Aquí, es importante resaltar que los limitados objetivos de cambio social, que consideran los gobiernos liberales de izquierda, resultan constreñidos por la reacción opositora conjunta del capital. Con ello, los capitalistas nacionales y extranjeros conforman un bloque conformado por los dueños y directivos de empresas capitalistas, donde juegan también un papel notable la industria de la comunicación y la cultura, los centros de investigación, las universidades privadas, los burócratas de las instituciones estatales, los terratenientes y los partidos políticos liberales de derecha y ultraderecha. Toda una fuerza organizada a partir de su identidad ideológica con la acumulación de capital, que les permite desplegar diversas estrategias para desacreditar, desgastar y sitiar a los gobiernos reformistas.

Una de esas estrategias ha sido utilizar el marco de libre movilidad de capitales creado por ellos mismos. Así, por ejemplo, ante propuestas orientadas a redistribuir una parte del valor agregado nacional mediante mayores impuestos a las ganancias —cuya fuente es la explotación de los trabajadores—, reaccionan sacando parte de los capitales más líquidos, forma de actuar usada con éxito contra la llamada república socialista de León Blum en la Francia de 1936. Por ese mecanismo devalúan las monedas nacionales y empujan fuertes procesos inflacionarios que terminan por desencajar las expectativas de rentabilidad hasta generar crisis capitalistas más graves.

Con ese proceder imponen hambre, desempleo e incertidumbre sobre las masas populares para “estimularlas” a votar por la vuelta de los gobiernos de ultraderecha. Sin embargo, con su regreso solamente mejoran las ganancias del capital y no se dan soluciones a los trabajadores y sectores populares, como ha pasado recientemente en Brasil, Argentina, Ecuador o Bolivia. Esto ayuda a explicar el proceso pendular que antes mencionamos, mediante el cual únicamente se prolongan las condiciones de sufrimiento, y con ello se alientan las contradicciones y la violencia.

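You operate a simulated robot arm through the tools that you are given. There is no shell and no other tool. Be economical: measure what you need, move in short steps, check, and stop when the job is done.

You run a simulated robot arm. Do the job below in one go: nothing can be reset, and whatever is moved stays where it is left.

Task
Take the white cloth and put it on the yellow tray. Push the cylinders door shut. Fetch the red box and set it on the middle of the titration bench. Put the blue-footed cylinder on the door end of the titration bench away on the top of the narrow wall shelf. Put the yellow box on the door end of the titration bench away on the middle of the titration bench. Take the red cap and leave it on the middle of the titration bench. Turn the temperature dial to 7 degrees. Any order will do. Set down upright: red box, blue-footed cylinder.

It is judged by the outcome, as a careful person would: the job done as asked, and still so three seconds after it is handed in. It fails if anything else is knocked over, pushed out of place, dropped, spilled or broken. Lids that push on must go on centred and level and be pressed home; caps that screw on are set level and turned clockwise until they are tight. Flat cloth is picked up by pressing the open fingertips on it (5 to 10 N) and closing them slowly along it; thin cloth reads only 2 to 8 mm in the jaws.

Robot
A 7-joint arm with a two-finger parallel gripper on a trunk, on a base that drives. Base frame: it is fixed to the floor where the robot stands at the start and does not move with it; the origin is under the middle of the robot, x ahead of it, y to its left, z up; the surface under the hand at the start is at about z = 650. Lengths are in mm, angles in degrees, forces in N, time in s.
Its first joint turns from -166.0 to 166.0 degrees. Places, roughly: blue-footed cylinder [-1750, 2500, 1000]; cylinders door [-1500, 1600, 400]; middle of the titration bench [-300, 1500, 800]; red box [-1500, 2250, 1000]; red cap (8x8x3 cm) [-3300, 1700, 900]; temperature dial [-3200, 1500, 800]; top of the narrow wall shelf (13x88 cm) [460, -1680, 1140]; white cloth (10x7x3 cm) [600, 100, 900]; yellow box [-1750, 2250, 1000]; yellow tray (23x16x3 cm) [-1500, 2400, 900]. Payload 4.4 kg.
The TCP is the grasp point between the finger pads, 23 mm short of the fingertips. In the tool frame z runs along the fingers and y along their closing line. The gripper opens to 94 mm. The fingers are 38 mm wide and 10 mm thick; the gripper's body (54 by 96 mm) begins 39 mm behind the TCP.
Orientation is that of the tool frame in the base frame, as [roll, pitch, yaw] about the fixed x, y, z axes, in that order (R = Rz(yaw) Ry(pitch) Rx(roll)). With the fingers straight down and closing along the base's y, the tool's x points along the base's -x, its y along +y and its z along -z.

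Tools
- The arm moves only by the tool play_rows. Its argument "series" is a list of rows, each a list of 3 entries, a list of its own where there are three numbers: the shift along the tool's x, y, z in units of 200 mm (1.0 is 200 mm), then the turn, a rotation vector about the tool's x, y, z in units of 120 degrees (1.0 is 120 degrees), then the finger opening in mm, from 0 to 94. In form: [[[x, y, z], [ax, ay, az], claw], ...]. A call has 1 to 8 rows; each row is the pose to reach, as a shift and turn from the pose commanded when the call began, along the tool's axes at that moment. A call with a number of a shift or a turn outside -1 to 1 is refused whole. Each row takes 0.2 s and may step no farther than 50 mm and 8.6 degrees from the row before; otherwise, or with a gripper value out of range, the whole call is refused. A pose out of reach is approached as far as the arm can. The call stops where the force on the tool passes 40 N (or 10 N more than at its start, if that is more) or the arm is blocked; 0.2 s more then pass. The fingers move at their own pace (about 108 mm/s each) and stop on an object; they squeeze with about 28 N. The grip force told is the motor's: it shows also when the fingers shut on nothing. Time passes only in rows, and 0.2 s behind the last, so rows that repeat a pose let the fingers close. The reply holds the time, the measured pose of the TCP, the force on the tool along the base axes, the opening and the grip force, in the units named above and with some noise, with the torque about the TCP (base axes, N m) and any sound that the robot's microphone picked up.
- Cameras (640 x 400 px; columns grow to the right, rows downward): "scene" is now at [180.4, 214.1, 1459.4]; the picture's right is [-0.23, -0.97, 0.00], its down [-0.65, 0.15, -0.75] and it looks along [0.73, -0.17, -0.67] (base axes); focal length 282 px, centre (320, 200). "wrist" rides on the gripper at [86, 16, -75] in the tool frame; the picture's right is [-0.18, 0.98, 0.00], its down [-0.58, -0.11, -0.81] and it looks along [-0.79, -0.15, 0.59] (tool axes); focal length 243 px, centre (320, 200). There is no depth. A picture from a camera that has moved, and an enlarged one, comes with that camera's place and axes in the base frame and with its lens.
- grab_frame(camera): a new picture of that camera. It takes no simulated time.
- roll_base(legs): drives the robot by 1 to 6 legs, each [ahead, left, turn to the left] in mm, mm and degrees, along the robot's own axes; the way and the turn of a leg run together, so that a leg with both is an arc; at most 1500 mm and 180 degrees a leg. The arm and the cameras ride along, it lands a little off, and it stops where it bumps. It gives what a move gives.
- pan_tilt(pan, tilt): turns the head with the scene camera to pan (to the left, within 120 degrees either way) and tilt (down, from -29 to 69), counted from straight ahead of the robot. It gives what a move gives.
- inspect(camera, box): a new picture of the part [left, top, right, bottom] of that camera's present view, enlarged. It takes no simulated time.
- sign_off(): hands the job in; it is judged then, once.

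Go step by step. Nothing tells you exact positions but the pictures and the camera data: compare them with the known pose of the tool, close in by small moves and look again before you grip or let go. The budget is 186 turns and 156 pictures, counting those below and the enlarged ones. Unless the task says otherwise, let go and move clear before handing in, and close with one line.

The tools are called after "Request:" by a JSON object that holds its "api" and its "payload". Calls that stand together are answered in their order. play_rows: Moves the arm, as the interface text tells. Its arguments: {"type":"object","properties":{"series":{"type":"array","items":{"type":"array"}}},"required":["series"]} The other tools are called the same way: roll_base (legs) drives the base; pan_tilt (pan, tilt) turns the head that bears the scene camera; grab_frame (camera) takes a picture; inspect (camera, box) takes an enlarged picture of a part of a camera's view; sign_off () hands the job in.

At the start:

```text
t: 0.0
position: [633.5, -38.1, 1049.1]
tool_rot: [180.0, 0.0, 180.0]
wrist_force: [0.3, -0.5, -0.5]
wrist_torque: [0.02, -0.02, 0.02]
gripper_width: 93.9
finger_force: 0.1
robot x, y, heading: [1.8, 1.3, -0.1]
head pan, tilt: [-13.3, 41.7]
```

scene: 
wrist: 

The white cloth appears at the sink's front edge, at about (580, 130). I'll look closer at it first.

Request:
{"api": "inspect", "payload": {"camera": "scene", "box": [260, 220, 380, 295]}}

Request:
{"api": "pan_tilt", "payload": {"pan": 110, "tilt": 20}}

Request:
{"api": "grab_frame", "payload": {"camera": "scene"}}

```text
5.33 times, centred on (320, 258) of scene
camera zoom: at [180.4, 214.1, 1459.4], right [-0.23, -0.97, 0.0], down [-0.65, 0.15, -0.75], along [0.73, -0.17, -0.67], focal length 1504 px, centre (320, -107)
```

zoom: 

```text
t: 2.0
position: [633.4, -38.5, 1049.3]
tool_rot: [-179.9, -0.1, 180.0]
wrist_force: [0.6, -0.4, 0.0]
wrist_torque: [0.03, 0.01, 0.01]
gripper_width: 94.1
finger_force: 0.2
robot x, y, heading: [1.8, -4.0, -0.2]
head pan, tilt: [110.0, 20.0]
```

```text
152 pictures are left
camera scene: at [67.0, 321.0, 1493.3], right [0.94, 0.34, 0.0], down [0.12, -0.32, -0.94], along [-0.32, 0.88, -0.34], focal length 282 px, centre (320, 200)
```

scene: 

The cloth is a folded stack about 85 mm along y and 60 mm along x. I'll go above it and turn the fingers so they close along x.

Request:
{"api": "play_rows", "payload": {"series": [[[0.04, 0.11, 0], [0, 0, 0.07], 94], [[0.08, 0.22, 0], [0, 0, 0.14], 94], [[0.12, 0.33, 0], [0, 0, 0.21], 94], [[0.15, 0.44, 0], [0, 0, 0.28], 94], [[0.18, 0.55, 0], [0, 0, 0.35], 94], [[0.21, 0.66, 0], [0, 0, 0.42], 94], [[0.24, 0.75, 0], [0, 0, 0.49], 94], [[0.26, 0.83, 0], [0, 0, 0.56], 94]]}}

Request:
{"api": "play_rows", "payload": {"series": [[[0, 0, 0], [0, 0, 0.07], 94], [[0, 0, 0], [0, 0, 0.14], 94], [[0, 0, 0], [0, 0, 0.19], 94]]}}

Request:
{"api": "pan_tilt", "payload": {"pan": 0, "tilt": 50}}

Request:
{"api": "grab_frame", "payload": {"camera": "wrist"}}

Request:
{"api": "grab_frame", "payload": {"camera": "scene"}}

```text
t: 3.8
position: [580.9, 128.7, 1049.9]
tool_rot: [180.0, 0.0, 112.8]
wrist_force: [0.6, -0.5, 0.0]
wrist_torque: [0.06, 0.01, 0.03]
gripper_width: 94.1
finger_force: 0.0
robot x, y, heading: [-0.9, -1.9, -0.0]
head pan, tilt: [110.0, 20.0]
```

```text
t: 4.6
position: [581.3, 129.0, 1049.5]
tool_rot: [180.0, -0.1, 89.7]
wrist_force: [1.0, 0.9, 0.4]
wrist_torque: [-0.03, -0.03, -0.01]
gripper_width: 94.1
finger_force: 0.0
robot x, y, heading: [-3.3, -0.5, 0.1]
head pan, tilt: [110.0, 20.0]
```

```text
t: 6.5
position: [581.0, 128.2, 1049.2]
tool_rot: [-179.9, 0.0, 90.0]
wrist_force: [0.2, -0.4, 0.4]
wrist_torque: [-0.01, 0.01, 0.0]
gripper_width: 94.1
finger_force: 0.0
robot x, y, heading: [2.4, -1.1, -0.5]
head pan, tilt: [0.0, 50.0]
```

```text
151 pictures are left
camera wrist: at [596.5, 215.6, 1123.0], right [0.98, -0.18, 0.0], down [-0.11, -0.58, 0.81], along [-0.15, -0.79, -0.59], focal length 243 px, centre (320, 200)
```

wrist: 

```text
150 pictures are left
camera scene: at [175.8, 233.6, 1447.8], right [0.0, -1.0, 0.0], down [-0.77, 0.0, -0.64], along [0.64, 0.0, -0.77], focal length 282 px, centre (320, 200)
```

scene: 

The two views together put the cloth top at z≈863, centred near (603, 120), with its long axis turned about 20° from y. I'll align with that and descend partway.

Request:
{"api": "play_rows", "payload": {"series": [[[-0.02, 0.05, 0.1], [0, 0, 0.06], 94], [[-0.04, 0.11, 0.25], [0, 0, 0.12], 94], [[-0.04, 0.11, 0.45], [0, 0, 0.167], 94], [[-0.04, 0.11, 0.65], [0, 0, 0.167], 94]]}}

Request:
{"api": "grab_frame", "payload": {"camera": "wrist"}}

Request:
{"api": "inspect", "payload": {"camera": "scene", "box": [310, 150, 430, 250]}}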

[1] Ateniéndonos a la tradición liberal clásica, es decir burguesa, esta se divide entre: liberales radicales o liberales individualistas que son los defensores a ultranza del librecambismo y las formas culturales más conservadoras, y liberales republicanos, pro-estatales, que resaltan la primacía de lo público para que sea posible la libertad individual, existiendo diversidad de formas entre ellos, como sucede ahora con sus formulaciones neokeynesianas y neoinstitucionales, de las que el gobierno Biden es un buen prototipo. En tal sentido, a los primeros se les identifica como de derecha, y a los segundos como liberales de izquierda.